Document Type
Book Review
Publication Date
2009
Abstract
More than two decades ago, in attempting to make sense of the structural dissonance between copyright and free expression, the U.S. Supreme Court famously declared that copyright was intended to be “the engine of free expression.” Ironically, this characterization was at the time intended as little more than a rhetorical device. In that very case, the Court proceeded immediately thereafter to analyze copyright as a “marketable” property right and conclude that absent a showing of market failure, neither fair use nor the First Amendment would preclude a finding of infringement. Instead of injecting a new set of values into copyright analysis, the “engine of free expression” metaphor served to effectively downplay the extent to which the value frameworks underlying the two systems could ever come into conflict with each other. Indeed, later opinions too have used it precisely to this end.

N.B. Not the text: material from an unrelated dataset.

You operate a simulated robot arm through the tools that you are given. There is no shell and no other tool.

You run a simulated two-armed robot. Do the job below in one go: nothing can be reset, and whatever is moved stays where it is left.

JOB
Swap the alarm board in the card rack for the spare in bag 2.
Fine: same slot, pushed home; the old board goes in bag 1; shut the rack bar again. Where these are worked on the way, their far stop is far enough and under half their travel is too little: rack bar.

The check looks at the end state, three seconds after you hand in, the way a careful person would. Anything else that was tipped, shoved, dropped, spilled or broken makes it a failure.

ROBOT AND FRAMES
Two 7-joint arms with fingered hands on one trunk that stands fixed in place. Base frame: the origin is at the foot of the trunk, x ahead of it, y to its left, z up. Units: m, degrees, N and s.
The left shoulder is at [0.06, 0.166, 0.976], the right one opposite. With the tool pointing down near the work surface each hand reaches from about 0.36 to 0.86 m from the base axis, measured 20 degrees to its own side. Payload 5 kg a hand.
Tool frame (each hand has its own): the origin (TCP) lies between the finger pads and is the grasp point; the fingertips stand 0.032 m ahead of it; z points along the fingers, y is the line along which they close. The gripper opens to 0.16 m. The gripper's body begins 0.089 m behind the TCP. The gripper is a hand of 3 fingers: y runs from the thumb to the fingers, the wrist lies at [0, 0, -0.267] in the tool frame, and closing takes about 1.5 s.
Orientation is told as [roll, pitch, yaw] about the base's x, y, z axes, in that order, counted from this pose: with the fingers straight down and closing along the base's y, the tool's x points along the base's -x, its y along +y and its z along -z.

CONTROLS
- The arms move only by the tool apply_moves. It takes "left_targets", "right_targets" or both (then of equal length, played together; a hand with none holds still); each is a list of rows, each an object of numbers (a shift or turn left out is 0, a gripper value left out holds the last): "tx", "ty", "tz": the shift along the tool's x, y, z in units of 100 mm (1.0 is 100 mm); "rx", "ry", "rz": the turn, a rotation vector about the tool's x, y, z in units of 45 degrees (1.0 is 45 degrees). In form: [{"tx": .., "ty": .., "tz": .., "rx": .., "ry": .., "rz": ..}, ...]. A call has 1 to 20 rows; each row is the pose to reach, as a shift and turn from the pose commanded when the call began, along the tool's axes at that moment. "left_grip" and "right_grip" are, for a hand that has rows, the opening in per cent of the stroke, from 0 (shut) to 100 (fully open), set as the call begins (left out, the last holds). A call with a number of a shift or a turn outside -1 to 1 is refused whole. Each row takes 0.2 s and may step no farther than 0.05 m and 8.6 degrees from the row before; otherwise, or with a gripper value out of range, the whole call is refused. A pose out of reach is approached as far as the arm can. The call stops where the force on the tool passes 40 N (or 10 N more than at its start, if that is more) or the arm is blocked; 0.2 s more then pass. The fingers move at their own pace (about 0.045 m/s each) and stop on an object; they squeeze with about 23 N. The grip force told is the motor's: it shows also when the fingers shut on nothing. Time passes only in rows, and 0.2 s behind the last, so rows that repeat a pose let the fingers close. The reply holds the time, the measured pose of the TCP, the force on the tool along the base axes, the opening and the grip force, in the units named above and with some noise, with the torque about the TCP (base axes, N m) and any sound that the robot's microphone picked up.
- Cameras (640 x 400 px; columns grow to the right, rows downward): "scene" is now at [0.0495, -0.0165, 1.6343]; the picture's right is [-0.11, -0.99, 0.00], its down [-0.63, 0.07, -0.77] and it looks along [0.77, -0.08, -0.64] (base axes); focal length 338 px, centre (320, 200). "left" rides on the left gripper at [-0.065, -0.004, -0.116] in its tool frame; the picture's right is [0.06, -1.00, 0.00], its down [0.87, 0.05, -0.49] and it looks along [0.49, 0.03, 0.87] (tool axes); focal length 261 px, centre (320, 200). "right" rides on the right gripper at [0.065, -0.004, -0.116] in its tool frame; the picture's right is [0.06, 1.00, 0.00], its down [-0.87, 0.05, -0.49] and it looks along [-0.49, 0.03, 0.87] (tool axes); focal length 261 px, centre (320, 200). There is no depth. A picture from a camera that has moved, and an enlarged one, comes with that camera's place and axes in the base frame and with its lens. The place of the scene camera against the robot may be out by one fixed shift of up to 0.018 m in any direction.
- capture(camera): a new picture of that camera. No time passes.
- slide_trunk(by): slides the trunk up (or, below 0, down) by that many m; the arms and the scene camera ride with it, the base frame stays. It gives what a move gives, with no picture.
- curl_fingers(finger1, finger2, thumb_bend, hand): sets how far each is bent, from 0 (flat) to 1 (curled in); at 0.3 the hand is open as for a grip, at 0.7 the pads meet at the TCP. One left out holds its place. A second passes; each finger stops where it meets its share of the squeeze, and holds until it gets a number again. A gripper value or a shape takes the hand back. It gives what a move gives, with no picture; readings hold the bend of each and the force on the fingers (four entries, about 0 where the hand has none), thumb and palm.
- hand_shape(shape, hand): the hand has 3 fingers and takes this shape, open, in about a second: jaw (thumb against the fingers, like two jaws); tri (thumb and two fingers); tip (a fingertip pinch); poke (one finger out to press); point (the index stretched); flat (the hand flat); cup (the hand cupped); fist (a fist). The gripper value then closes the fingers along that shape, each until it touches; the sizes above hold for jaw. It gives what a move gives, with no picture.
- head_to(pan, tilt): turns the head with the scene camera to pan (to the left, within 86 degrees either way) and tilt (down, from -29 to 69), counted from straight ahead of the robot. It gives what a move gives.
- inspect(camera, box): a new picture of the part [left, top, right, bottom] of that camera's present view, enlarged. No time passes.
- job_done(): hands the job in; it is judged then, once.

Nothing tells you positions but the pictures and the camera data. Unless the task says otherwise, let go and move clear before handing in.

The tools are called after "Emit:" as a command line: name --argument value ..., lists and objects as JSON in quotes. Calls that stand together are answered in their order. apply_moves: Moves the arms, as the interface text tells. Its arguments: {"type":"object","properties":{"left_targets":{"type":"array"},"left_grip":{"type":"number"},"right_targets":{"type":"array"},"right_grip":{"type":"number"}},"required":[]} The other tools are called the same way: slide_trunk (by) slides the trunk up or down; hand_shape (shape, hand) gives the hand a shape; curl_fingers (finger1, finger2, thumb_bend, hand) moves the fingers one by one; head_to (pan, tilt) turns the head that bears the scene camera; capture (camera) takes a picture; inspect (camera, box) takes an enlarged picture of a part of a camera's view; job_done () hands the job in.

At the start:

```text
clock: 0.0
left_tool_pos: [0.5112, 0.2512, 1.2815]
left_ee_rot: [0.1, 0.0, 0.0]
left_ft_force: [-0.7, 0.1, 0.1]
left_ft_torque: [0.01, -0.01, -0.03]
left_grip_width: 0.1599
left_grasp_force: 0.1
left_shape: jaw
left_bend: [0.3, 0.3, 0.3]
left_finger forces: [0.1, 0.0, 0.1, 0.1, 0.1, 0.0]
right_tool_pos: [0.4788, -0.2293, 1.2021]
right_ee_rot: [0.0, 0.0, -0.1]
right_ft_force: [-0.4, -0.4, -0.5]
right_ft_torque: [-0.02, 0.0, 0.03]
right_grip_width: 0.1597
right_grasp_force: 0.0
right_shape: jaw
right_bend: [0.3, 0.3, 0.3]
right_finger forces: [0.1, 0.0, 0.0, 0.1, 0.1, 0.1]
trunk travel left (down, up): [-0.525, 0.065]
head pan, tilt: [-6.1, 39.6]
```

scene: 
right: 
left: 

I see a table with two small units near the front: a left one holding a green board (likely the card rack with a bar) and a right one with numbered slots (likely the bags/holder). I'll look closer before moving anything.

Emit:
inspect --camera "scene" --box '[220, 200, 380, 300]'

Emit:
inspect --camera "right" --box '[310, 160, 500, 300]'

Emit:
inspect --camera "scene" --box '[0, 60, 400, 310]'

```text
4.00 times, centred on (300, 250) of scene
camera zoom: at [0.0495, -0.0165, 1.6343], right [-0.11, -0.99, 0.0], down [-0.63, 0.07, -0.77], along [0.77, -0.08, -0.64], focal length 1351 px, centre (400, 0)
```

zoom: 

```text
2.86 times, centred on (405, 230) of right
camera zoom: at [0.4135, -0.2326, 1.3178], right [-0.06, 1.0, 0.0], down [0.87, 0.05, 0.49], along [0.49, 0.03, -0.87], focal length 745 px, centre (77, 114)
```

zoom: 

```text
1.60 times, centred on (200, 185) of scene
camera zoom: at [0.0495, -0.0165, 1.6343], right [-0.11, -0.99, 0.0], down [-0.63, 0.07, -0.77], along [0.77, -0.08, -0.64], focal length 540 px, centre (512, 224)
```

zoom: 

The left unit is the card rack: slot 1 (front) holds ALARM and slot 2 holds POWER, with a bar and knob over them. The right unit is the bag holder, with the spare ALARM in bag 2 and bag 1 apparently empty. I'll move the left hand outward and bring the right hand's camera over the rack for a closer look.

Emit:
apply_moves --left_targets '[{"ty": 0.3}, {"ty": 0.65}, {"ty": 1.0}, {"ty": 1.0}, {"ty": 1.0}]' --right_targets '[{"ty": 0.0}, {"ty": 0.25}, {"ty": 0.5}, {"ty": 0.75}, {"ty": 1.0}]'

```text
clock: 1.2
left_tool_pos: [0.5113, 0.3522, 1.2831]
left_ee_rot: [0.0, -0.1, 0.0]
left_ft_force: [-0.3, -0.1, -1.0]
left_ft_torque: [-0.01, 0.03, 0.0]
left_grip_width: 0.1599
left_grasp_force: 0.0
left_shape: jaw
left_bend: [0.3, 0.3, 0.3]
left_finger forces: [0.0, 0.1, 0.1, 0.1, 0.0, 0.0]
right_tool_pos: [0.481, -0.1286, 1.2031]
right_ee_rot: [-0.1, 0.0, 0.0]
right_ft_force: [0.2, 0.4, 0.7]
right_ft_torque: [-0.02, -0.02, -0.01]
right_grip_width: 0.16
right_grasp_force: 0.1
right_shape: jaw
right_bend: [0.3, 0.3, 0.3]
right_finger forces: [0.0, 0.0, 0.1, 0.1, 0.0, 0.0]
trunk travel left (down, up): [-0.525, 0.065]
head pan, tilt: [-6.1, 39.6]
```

Despite its origins, Neil Netanel has long believed that there may yet be some merit in the Court’s characterization. In his view, copyright is a state mechanism directed at enhancing the “democratic character of civil society.” By providing creators with an incentive to produce creative expression, supporting expressive activity via the market, and setting limits to private control of creative expression, copyright contributes directly to the development of a vibrant civil society. Netanel’s “democratic paradigm” stands in contrast to both the market-based and minimalist accounts of copyright and attempts to take seriously copyright’s ability to be an engine of free expression.
Disciplines
Intellectual Property Law | Law | Science and Technology Law
Recommended Citation
Shyamkrishna Balganesh,
Debunking Blackstonian Copyright,
118
Yale L. J.
1126
(2009).
Available at:
https://scholarship.law.columbia.edu/faculty_scholarship/2815
Comments
Copyright's Paradox by Neil Weinstock Netanel, New York, NY: Oxford University Press, 2008, pp. ix, 274, $34.95.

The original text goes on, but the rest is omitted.